** Start Passage to read **

The answer, according to a new Gallup poll: sharply divided. The survey finds 50 percent say gay marriage should be legal and valid, compared to 48 percent who said it should not.

That's a slight, statistically insignificant downtick from the last time Gallup polled -- last year, 53 percent of Americans favored gay marriage. But the long-term trend has support for gay marriage gradually climbing and opposition gradually waning. It was just last year that the trend lines crossed for the first time, and support for gay marriage outperformed opposition. Clearly, both socially and politically, this is an issue in rapid transition in terms of public opinion.

A look at the breakdowns across subgroups in the poll, which Gallup provided to me, is also revealing: Support for gay marriage is strongest among women, college graduates, the nonreligious, and the young. Democrats overwhelmingly support legal gay marriage, but not as overwhelmingly as Republicans oppose it; independents are also strongly in favor. And there is no real difference between whites and nonwhites in their views on the issue.

** End Passage to read **

What you are asked to do => Type the passage to read over again with no edits.

** Start Stored data **

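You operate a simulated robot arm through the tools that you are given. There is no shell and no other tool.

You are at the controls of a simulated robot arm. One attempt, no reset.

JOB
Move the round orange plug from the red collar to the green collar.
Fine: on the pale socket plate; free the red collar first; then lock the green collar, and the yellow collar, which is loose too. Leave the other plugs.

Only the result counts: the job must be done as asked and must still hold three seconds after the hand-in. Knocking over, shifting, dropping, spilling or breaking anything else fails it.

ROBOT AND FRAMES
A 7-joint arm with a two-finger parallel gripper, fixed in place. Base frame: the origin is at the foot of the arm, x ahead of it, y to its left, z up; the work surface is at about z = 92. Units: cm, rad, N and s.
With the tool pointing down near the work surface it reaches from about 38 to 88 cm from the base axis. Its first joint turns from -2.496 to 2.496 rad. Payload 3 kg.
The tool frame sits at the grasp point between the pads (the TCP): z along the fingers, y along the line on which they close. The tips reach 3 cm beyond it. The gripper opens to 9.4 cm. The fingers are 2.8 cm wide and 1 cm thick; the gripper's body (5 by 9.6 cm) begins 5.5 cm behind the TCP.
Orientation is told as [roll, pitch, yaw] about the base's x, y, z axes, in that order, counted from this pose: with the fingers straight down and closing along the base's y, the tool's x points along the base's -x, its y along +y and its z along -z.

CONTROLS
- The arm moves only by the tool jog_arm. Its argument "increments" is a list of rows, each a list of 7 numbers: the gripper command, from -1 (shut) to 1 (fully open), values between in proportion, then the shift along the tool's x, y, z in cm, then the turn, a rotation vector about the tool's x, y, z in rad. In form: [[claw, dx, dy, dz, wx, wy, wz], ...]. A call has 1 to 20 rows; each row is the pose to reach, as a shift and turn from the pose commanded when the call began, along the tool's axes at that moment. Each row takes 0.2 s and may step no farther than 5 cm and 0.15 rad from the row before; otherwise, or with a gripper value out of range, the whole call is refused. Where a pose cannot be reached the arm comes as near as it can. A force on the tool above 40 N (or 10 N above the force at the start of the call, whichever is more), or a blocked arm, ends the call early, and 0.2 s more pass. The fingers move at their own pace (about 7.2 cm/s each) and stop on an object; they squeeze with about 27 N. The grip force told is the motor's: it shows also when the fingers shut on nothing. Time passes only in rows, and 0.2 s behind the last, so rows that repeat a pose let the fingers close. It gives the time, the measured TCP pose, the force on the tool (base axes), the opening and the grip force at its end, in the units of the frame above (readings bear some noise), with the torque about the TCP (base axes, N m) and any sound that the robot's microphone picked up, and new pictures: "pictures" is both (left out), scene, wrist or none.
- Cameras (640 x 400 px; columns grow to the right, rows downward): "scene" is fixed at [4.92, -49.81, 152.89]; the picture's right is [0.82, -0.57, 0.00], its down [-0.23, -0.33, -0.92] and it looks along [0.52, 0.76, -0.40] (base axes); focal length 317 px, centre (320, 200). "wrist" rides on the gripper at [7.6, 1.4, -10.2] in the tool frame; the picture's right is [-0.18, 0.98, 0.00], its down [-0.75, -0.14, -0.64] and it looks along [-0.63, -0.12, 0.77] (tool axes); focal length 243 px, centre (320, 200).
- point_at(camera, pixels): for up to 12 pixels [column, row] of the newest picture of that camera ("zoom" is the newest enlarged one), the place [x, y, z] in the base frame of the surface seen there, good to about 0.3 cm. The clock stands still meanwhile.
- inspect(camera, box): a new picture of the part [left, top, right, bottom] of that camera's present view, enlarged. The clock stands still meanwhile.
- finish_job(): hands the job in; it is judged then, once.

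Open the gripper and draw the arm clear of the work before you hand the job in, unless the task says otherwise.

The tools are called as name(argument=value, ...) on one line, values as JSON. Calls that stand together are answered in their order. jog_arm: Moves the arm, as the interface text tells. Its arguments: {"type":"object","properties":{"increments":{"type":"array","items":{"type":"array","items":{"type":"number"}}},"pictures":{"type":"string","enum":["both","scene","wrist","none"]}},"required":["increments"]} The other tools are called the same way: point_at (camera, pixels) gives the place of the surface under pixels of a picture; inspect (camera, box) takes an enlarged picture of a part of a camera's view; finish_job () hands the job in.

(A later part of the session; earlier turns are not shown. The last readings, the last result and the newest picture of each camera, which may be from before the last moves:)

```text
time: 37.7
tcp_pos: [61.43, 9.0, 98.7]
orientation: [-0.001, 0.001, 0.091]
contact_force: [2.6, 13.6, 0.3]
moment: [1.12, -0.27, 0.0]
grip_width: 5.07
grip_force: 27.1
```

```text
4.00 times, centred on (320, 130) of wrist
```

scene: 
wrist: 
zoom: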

** End Stored data **

Task response =>
The answer, according to a new Gallup poll: sharply divided. The survey finds 50 percent say gay marriage should be legal and valid, compared to 48 percent who said it should not.

That's a slight, statistically insignificant downtick from the last time Gallup polled -- last year, 53 percent of Americans favored gay marriage. But the long-term trend has support for gay marriage gradually climbing and opposition gradually waning. It was just last year that the trend lines crossed for the first time, and support for gay marriage outperformed opposition. Clearly, both socially and politically, this is an issue in rapid transition in terms of public opinion.

A look at the breakdowns across subgroups in the poll, which Gallup provided to me, is also revealing: Support for gay marriage is strongest among women, college graduates, the nonreligious, and the young. Democrats overwhelmingly support legal gay marriage, but not as overwhelmingly as Republicans oppose it; independents are also strongly in favor. And there is no real difference between whites and nonwhites in their views on the issue.